Beginning in the 1870s, North Philly housed six of the thirteen facilities used by the city’s professional baseball teams. Two teams from that era remain active in Major League Baseball, including the Phillies, who played in North Philly until Veterans Stadium opened in South Philadelphia in 1971. The other is the American League team once known as the Philadelphia Athletics, now the Oakland Athletics following a move to the Midwest in the 1950s and then to the West Coast.

Pastoral North Philadelphia

North Philadelphia, although identified in the public mind as quintessentially inner-city urban, began as a rural pastoral area.

North Philadelphia’s Strawberry Mansion section, once known as Summerville, traces its name to a mansion-housed restaurant that once served strawberries and cream to wealthy guests in the nineteenth century. In a placid park section on the western edge of Strawberry Mansion are a series of architecturally significant colonial-era mansions located on ridges overlooking the Schuylkill River.

Now overwhelmingly African American, in the first half of the twentieth century Strawberry Mansion housed Philadelphia’s largest Jewish community, numbering more than 30,000 residents. By the beginning of the twenty-first century, the neighborhood’s total population dropped to 22,562, and 97.58 percent of those residents were African American. Whites in Strawberry Mansion – of all religious and ethnic groupings – comprised less than one-half of one percent of the community’s population.

Successive waves of immigrants from across Europe, blacks migrating from the South, and Latinos (primarily Puerto Ricans) have added distinctive imprints on the complexions of neighborhoods.

Many currently think of Philadelphia’s Latino community as historically rooted in northeastern North Philadelphia and western Kensington, but there is also a fading memory of the once-vibrant Puerto Rican presence in Spring Garden, evidenced by the Roberto Clemente Playground.

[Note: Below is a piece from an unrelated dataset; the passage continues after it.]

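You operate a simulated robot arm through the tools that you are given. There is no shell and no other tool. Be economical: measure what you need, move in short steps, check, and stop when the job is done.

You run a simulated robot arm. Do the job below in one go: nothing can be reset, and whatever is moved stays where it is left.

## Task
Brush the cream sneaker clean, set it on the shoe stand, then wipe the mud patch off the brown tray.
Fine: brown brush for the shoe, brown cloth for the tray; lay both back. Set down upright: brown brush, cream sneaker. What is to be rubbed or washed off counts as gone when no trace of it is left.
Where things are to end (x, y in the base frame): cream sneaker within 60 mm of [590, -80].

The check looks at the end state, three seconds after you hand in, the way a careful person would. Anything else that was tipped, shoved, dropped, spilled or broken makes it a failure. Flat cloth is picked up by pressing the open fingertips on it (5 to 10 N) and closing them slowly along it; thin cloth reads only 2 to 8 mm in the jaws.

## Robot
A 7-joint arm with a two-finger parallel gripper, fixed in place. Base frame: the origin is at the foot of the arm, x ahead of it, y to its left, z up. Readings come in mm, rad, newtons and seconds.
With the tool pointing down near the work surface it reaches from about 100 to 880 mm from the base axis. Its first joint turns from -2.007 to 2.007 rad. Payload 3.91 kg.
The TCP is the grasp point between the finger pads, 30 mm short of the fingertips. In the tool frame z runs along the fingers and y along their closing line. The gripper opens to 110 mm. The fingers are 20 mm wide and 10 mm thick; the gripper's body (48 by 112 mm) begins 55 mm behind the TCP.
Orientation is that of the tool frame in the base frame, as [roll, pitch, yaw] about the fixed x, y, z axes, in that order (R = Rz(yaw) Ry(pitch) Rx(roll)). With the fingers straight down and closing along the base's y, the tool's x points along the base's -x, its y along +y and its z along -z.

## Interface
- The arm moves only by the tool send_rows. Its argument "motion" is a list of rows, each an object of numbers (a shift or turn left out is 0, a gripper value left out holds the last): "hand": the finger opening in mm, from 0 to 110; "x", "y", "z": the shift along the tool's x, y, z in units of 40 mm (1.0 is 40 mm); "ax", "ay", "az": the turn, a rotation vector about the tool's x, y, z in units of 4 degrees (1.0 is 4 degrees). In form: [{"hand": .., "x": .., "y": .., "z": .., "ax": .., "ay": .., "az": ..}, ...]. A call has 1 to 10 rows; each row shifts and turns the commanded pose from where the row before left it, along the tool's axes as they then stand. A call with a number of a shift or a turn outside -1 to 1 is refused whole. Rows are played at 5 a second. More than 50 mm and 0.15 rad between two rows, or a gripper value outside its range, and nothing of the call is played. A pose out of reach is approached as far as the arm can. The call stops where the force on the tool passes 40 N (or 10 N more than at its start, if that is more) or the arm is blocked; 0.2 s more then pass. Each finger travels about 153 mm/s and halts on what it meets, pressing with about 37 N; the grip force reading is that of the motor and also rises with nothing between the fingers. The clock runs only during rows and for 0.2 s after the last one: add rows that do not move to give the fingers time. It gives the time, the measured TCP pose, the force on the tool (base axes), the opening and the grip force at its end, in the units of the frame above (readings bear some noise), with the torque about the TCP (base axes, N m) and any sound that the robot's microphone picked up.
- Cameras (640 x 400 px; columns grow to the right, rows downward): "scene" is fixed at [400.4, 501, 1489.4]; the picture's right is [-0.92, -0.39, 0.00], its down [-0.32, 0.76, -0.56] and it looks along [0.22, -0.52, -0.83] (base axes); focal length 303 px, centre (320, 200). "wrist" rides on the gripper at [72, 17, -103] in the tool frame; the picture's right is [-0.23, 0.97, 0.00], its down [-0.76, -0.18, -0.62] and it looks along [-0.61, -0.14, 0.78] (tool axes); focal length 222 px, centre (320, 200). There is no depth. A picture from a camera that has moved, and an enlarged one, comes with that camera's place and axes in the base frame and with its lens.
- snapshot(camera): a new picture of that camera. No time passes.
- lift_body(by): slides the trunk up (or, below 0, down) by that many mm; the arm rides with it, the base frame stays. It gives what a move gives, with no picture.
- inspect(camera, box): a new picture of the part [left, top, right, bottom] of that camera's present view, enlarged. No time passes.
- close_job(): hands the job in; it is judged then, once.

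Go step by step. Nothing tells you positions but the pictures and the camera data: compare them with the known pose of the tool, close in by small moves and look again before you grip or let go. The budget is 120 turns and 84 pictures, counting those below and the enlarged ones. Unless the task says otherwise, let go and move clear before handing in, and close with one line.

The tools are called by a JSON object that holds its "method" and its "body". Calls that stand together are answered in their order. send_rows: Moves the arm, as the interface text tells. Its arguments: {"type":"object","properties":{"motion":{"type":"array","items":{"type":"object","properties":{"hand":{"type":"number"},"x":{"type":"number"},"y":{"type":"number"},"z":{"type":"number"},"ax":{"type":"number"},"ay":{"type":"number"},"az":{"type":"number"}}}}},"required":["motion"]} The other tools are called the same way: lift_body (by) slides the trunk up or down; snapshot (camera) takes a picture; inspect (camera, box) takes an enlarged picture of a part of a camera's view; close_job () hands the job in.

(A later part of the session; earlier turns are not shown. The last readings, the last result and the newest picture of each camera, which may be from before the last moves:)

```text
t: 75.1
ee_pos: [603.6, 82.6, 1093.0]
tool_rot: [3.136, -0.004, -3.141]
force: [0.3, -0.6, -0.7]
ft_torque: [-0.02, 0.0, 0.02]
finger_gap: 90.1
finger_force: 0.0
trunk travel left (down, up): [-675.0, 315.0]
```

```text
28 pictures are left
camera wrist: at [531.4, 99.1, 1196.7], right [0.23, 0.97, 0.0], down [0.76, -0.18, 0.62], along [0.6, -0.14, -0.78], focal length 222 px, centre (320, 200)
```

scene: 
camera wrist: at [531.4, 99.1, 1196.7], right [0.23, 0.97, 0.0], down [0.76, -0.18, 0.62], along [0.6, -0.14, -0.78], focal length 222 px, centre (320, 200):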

That facility honors Clemente, the Puerto Rican-born professional baseball star and respected humanitarian, who was the first Latino selected to the National Baseball Hall of Fame. (Interestingly, Clemente has no direct connection to Philadelphia.)

Many see South Philadelphia as historically the Italian section of the city. Few are aware of that area’s origins with Swedish settlers as evidenced by the Gloria Dei (Old Swedes’) Church, the oldest church in Pennsylvania. And along with Italians, the area has growing Mexican and Southeast Asian populations.

Asian Immigration

Most recently, immigration from East Asian countries like Korea, Thailand, and Vietnam expanded the business ownership complexion of Philadelphia’s Chinatown, located in Center City a few blocks east of City Hall, and other city neighborhoods.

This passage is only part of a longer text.